■ EXERCISE PROMPT: How does the selected extract go on? Write the next part.

■ SELECTED EXTRACT:
Iran’s election is about as ridiculous as the U.N. electing Saudi Arabia to be on women’s rights council.
You read the headline correctly and no, it’s not real. In fact, this fake news headline is so fake it would make Brian Williams jealous. It would be a travesty. A cruel joke. I can’t even think of all the outrageous adjectives to describe the moral outrage that would orbit the twitter-verse.
Then it made me think. How much more ridiculous was the United Nations commission that promotes gender equality and empowerment of women elected Saudi Arabia to the women’s rights council?
Nope, I didn’t stutter.
Saudi Arabia will now be able to share their wisdom on their amazing record of protecting women’s rights. For those of you unfamiliar with their policies and rules, I’ll list a few that completely coincide with Western philosophy and the United States of America.
— Women cannot work without the permission of their male guardian.
Yep, Saudi women have to have male guardians until they get married. Those guardians are a father, uncle or brother. Don’t worry though, that might not last more than a decade since it’s considered permissible, by the conservative Saudis, to marry at the age of 10. I mean, come on, who doesn’t love buying a wedding gift for a 10 year old?
–Women are not permitted to drive a vehicle.
— Women are not allowed to vote.
— A women’s testimony in court is only worth half that of a man’s testimony. You know, because they’re not fully human.
— Women need permission from their guardians to seek medical attention.
— Women need permission to travel.
— If a woman is physically abused by her husband, she needs his permission to report it to the proper authorities.
— Women who are raped get punished by getting whipped with a cane. You know, because getting raped was their own fault.
As you can tell by these standard Western practices, they should be a fantastic asset to the United Nations. Their wisdom and implementation of ‘women’s rights’ will ensure the safety and well-being of women around the world.
In January, thousands and thousands of women crowded Washington D.C. to march and shine a light on the inequality women face in this country. It was also a referendum of their disapproval of the election of President Trump.
I wonder if we have comparison photos of the women’s march in January versus the crowd of angry women protesting President Clinton’s Oval Office sexual escapades with a young female intern. Wait, what? There weren’t any protests or marches?

■ SOURCE DATA:
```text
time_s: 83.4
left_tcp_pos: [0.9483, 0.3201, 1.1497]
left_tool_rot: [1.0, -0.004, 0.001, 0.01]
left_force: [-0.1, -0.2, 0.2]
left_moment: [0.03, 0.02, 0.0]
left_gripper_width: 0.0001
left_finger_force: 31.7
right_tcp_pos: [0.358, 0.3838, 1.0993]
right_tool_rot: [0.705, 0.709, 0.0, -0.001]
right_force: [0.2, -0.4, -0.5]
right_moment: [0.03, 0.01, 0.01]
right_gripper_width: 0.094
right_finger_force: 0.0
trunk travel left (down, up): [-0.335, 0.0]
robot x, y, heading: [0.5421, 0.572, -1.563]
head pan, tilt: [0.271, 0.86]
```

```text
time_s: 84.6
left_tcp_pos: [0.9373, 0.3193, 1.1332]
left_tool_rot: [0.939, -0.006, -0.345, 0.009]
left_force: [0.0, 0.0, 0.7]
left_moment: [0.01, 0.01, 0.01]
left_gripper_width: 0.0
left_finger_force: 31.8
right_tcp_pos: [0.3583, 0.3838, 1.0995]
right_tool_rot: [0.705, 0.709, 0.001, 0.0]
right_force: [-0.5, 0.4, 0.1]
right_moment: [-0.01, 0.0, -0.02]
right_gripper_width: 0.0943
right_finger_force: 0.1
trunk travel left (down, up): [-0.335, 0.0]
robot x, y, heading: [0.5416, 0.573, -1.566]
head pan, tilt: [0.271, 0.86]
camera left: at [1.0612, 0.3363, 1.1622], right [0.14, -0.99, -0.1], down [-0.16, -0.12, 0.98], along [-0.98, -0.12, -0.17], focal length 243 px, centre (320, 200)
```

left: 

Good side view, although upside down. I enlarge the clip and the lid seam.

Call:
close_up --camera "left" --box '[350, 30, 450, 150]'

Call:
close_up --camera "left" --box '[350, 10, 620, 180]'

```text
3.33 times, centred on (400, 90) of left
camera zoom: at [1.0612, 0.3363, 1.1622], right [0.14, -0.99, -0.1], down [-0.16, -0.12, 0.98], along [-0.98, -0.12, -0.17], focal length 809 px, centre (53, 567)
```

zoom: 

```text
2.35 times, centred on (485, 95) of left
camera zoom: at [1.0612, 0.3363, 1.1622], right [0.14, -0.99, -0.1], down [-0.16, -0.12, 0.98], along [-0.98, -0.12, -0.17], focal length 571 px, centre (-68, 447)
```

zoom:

■ TASK RESPONSE:
I’m sure today’s champions for women, Sen. Elizabeth Warren (D-MA) and Rep. Nancy Pelosi (D-CA) issued statements pointing out the hypocrisy of the U.N.
I couldn’t find any quotes from these representatives denouncing the secret ballot votes that elected the Saudis to the women’s rights council. Maybe Warren is too busy trying to spin the revelation that she pays her female staffers less than her male staffers.
Pelosi traveled to Saudi Arabia in 2007 and paid a visit to the un-elected Saudi advisory council. She sat in the comparable seat that she held as Speaker even though women weren’t allowed to hold legislative positions. According to The Jerusalem Post, she was asked if she brought up women’s rights issues at a meeting with the male-only council members.
“The issue has been brought up in our discussions with the Saudis on this trip,” said Pelosi.
That was 10 years ago.
Rothna Begum, a Middle East women’s rights researcher for Human Rights Watch said, “How can Saudi Arabia seek to promote women’s rights globally, when at home they continue to severely discriminate against women, treating them as permanent legal minors?”
Although only referring to human rights and not women’s rights, U.S. Ambassador Nikki Haley singled out North Korea and Syria as countries where human rights violations are frequent and systematic.
“It is no surprise that the world’s most brutal regimes are also the most ruthless violators of human rights,” Haley said.
She did not refer to rights violations in U.S. allies such as Saudi Arabia, Egypt and Turkey.
Haley didn’t respond to the Saudis election to the women’s rights council and didn’t disclose what countries voted them in. Shouldn’t we know who voted? How can we complain or hold countries publicly accountable for their vote?
Simple — it’s U. N. policy not to comment on secret votes at the U.N. so we as a public are kept in the dark. Sounds like a fair way of conducting business — if you live in Venezuela.
How do you expect individuals who utilize common sense to take the United Nations seriously? Why are these votes by secret ballot?
This headline isn’t that farfetched. Maybe Iran will be voted in to maintain the National Holocaust Museum. I know that’s not a real position but you get the point. Maybe Iran is too busy comparing women’s oppression strategies with the newly elected Saudis. After all, Iran has been on the women’s rights council since 2010.
Maybe members of the U.N. who oppose this vote will wear vagina hats at the next session. That seems to accomplish a lot in this country.